Short exercise: Copy all lines that contain the word "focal".

+++ Data extract

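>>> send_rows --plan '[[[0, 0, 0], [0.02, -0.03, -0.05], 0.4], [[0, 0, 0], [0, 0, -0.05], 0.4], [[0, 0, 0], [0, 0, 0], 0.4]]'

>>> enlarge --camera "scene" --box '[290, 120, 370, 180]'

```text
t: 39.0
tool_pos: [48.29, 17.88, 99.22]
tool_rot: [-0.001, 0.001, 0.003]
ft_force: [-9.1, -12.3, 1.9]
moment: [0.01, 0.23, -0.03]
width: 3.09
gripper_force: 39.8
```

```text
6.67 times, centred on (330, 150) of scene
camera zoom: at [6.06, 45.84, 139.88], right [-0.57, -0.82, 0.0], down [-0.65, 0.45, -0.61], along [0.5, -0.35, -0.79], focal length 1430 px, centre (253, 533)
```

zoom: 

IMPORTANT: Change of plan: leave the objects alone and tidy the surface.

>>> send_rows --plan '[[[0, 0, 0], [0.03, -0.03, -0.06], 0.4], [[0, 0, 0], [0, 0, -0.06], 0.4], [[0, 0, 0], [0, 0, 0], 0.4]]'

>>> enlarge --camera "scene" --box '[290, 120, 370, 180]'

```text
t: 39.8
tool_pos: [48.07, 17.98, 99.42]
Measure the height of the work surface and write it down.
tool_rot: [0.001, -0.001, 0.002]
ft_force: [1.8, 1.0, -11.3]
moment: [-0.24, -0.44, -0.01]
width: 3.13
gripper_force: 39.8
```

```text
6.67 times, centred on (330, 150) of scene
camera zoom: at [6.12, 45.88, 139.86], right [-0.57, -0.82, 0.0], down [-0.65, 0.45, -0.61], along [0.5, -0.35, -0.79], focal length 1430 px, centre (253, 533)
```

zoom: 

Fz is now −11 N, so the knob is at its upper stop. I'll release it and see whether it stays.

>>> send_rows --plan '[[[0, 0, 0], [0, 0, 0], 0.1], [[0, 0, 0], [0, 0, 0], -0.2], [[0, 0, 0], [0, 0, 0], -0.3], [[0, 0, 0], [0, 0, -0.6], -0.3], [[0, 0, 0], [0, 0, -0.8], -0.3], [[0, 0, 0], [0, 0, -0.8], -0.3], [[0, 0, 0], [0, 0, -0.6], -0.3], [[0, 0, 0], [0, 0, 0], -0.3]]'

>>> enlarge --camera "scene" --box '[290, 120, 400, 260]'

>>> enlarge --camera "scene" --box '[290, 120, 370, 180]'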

++++++

Full answer:
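camera zoom: at [6.06, 45.84, 139.88], right [-0.57, -0.82, 0.0], down [-0.65, 0.45, -0.61], along [0.5, -0.35, -0.79], focal length 1430 px, centre (253, 533)
camera zoom: at [6.12, 45.88, 139.86], right [-0.57, -0.82, 0.0], down [-0.65, 0.45, -0.61], along [0.5, -0.35, -0.79], focal length 1430 px, centre (253, 533)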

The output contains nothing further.